> [Supplied material]:
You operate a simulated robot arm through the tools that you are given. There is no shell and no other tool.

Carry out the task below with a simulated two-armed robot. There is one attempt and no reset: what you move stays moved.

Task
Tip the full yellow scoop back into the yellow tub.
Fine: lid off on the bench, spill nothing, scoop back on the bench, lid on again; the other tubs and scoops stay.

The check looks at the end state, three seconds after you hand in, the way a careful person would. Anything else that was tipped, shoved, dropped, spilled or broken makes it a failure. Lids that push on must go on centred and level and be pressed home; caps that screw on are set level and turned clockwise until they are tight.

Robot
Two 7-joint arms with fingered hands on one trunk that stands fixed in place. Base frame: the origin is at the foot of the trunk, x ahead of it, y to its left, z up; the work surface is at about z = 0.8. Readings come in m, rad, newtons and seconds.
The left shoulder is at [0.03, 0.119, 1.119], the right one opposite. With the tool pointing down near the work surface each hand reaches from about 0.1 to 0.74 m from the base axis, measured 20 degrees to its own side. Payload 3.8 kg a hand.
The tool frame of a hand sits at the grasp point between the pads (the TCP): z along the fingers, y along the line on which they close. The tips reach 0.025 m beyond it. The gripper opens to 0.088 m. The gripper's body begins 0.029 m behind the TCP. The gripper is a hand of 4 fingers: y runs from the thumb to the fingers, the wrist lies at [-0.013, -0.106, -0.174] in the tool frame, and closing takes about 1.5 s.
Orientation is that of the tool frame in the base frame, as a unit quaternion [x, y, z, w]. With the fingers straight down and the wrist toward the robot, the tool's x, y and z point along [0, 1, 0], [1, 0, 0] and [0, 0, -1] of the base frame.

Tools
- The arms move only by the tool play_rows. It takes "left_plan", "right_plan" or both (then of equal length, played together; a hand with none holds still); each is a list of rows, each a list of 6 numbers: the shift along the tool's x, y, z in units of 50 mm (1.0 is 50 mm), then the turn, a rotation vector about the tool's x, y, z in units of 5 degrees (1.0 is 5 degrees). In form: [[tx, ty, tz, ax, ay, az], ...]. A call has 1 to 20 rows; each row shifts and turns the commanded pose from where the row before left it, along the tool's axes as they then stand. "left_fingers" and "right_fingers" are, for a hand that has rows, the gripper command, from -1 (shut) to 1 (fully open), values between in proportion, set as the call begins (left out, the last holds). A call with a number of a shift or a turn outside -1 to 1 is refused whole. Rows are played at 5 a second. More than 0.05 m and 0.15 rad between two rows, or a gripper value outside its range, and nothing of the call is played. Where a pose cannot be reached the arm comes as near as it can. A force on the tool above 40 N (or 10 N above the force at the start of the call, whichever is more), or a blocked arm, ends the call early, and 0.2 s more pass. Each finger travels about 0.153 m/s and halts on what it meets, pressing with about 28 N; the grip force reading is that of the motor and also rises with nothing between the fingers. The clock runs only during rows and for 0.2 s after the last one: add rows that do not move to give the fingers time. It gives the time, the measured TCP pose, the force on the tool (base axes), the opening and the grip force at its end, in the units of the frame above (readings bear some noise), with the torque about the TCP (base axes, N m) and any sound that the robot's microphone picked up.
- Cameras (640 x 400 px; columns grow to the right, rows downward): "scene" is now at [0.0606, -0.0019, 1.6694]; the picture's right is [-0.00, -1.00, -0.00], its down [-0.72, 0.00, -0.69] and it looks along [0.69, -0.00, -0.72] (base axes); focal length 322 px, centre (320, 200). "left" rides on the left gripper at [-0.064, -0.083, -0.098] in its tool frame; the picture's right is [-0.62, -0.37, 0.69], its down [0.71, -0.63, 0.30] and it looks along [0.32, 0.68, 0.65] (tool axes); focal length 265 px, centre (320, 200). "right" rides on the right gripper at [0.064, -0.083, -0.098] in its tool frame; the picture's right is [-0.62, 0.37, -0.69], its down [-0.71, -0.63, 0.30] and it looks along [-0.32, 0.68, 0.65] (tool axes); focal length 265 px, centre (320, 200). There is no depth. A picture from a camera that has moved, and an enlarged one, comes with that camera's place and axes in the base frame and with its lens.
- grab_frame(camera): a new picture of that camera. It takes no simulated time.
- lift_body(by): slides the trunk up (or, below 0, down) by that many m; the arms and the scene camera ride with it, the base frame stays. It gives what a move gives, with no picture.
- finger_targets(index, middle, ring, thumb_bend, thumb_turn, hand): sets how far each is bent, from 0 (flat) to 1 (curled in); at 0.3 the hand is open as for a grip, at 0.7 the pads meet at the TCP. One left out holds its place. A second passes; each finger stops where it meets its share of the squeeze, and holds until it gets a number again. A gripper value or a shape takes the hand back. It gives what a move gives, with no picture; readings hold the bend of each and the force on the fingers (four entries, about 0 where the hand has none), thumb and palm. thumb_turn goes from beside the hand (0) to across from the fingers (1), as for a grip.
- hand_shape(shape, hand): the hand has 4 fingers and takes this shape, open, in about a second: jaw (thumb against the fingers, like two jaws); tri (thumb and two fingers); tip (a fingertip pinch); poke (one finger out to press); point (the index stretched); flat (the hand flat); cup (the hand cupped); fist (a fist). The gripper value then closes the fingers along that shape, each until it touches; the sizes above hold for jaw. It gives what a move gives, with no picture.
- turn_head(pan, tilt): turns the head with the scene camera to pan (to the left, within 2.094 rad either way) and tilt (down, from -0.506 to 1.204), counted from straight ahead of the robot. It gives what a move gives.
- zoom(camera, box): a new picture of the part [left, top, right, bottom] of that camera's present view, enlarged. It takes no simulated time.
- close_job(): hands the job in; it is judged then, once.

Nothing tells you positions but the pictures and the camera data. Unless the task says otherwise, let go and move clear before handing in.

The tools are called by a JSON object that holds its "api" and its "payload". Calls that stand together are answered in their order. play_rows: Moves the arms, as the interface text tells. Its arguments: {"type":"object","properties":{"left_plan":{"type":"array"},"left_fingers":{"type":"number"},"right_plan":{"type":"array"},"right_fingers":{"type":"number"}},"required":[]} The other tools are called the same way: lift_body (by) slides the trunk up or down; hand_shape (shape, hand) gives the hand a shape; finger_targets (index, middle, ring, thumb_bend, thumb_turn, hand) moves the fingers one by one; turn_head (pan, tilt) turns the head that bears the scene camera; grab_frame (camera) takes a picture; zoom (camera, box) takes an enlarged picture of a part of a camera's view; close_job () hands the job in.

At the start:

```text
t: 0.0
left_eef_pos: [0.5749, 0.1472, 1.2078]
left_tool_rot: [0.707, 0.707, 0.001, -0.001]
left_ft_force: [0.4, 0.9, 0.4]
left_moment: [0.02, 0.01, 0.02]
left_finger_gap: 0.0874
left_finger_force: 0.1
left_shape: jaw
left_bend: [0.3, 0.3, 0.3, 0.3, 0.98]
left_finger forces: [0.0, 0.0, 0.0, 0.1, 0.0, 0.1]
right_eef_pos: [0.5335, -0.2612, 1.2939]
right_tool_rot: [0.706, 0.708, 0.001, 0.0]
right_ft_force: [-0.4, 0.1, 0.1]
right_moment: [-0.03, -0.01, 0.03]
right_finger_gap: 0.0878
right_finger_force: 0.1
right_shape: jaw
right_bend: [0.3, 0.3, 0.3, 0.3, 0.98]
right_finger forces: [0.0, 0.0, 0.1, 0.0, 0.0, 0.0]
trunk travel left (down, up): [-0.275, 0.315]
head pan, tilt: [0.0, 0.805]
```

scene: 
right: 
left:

> [Exercise task]: Copy exactly the lines from the line with "- grab_frame(camera): a" up to and including the line with "for a grip.", and no other lines. The answer is a Markdown table with a number under Count and the line under Line text; leave empty lines out.

> [Exercise answer]:
| Count | Line text |
|---|---|
| 1 | - grab_frame(camera): a new picture of that camera. It takes no simulated time. |
| 2 | - lift_body(by): slides the trunk up (or, below 0, down) by that many m; the arms and the scene camera ride with it, the base frame stays. It gives what a move gives, with no picture. |
| 3 | - finger_targets(index, middle, ring, thumb_bend, thumb_turn, hand): sets how far each is bent, from 0 (flat) to 1 (curled in); at 0.3 the hand is open as for a grip, at 0.7 the pads meet at the TCP. One left out holds its place. A second passes; each finger stops where it meets its share of the squeeze, and holds until it gets a number again. A gripper value or a shape takes the hand back. It gives what a move gives, with no picture; readings hold the bend of each and the force on the fingers (four entries, about 0 where the hand has none), thumb and palm. thumb_turn goes from beside the hand (0) to across from the fingers (1), as for a grip. |